The CIA's history with LSD goes back to the 1950s and Project MKUltra, supposedly a mind-control research program. Wikipedia tells us: "Early CIA efforts focused on LSD, which later came to dominate many of MKUltra's programs. Technical Services Staff officials understood that LSD distorted a person's sense of reality, and they felt compelled to learn whether it could alter someone's basic loyalties. … MKUltra records were deliberately destroyed in 1973 by order of then CIA director Richard Helms."

From all of the above, we can certainly theorize that the 1960s countercultural movement was likely given a boost by US intel involvement and that this involved the music as well. The music strengthened and deepened young people's affiliation with countercultural philosophies.

If one takes this seriously, then the current musical environment – and its gradual failure – becomes clearer. Today's popular music lacks overlays of solidarity and deeper meaning.

Today's musical scene not only lacks cultural resonance, it is also challenged by modern technology and the Internet. The Internet, for instance, presents numerous talented young musicians that have not been signed to record contracts. It becomes easier to see that talent is not necessarily a determining factor in mainstream recording success.

The Internet also reduces musical cohesion. When there were only a few platforms for recordings, record companies could easily control the output; now it is far easier to make a recording and broadcast it without a mainstream contract.

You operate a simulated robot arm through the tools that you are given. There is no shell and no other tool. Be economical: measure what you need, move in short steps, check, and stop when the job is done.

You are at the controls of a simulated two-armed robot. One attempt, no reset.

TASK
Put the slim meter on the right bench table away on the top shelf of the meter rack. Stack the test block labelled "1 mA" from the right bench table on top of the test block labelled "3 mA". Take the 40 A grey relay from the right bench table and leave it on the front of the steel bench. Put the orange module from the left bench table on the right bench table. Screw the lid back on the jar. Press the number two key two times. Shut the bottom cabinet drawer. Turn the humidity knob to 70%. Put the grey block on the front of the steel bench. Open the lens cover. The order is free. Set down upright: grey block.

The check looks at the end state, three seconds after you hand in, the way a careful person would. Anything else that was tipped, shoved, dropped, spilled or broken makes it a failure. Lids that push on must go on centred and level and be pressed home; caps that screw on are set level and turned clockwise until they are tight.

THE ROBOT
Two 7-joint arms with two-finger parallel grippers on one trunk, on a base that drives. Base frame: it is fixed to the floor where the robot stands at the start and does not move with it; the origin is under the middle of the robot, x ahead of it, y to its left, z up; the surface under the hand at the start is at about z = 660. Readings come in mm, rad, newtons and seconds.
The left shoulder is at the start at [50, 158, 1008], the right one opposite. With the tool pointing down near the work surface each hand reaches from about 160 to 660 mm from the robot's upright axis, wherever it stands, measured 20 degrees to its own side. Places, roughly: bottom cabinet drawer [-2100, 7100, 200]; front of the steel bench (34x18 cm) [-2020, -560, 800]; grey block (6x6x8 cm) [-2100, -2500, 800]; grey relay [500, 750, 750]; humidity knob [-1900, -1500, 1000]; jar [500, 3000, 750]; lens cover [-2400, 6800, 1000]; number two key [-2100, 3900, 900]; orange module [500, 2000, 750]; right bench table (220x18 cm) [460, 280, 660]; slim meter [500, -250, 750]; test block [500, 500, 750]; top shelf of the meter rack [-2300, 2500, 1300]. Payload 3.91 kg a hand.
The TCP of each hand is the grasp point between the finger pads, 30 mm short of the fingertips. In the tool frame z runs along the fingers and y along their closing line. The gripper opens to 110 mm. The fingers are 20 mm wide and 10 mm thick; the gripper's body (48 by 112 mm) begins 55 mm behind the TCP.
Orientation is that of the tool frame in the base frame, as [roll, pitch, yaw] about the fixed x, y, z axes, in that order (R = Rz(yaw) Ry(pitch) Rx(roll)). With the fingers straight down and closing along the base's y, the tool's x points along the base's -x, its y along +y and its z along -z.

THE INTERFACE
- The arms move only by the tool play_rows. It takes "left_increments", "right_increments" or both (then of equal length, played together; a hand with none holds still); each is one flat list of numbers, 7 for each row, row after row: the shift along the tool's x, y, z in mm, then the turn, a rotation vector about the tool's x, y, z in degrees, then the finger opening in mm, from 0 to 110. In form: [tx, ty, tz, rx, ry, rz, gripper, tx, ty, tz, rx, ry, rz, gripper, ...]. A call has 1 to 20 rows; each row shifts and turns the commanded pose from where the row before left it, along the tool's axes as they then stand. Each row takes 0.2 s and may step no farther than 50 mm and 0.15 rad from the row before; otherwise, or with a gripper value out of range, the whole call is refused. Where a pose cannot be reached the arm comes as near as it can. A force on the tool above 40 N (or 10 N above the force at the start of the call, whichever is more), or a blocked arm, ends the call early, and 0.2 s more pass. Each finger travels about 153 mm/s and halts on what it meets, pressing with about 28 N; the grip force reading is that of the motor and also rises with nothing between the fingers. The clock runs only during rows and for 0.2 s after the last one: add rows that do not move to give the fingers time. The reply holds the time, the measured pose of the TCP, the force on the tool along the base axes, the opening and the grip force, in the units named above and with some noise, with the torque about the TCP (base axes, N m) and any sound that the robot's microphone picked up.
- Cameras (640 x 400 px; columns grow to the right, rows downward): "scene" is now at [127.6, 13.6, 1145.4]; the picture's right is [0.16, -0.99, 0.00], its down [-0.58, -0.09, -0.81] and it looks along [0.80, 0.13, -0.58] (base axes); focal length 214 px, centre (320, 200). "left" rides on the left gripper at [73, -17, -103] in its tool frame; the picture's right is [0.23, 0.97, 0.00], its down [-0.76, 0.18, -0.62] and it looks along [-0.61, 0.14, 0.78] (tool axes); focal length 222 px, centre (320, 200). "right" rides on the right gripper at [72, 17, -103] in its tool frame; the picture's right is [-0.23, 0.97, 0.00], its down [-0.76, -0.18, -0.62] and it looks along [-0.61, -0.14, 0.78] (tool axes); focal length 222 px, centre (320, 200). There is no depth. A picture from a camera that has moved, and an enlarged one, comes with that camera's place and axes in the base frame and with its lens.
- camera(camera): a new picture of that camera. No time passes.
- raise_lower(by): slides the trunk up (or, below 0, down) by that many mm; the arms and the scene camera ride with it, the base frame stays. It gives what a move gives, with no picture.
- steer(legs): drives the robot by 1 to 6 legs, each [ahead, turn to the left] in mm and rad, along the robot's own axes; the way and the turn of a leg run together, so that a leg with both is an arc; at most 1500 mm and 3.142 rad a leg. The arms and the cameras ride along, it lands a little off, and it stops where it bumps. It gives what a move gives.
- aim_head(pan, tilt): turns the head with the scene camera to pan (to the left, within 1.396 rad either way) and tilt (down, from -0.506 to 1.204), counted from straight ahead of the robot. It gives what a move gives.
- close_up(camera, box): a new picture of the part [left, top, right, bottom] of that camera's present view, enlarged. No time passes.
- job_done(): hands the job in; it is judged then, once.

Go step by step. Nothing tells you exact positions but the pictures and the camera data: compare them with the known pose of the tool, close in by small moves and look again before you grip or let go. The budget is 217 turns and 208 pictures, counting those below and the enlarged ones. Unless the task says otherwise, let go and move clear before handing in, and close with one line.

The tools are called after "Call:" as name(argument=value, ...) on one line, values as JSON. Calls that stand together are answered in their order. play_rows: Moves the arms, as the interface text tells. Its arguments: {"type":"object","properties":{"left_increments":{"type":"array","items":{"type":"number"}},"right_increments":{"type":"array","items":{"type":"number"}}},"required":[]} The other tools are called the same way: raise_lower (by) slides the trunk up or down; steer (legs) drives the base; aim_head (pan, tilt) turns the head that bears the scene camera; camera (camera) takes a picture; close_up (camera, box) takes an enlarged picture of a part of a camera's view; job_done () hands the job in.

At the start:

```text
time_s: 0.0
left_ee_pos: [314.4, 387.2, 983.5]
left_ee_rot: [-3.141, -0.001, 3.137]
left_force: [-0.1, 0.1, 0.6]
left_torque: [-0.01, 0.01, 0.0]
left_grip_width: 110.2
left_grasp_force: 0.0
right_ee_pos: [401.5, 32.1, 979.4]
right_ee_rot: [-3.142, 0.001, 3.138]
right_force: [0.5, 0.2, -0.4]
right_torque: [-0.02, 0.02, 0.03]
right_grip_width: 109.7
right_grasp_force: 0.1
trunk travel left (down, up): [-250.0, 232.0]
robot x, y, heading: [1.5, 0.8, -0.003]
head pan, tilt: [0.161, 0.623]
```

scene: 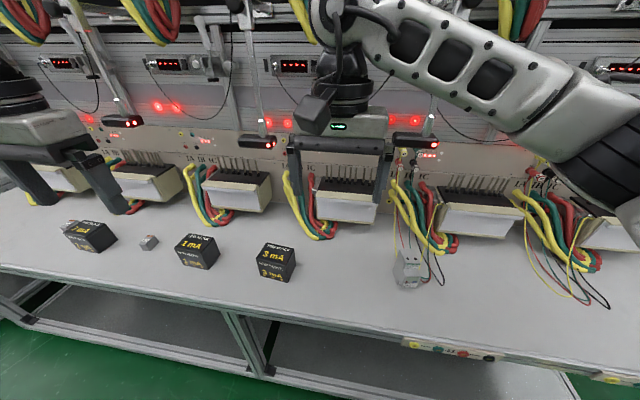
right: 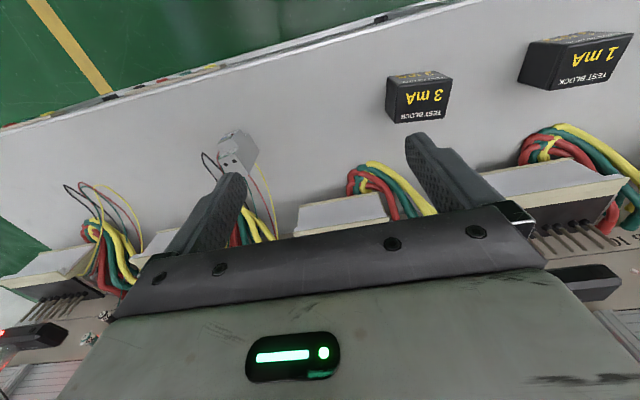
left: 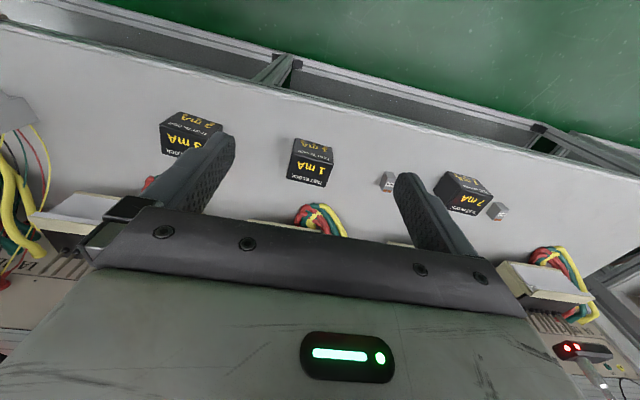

All these reasons militate against popular music commanding the kind of cultural power that it possessed in the 20th century. Most importantly, from our point of view, it would be most difficult for elites to manipulate the music and youth culture as aggressively as they did in the 20th century. The alternative media – which didn't exist in the 20th century – would likely expose such manipulations rather quickly.

After Thoughts

Popular music is just one more avenue of manipulation that is being blocked off by the Internet Reformation.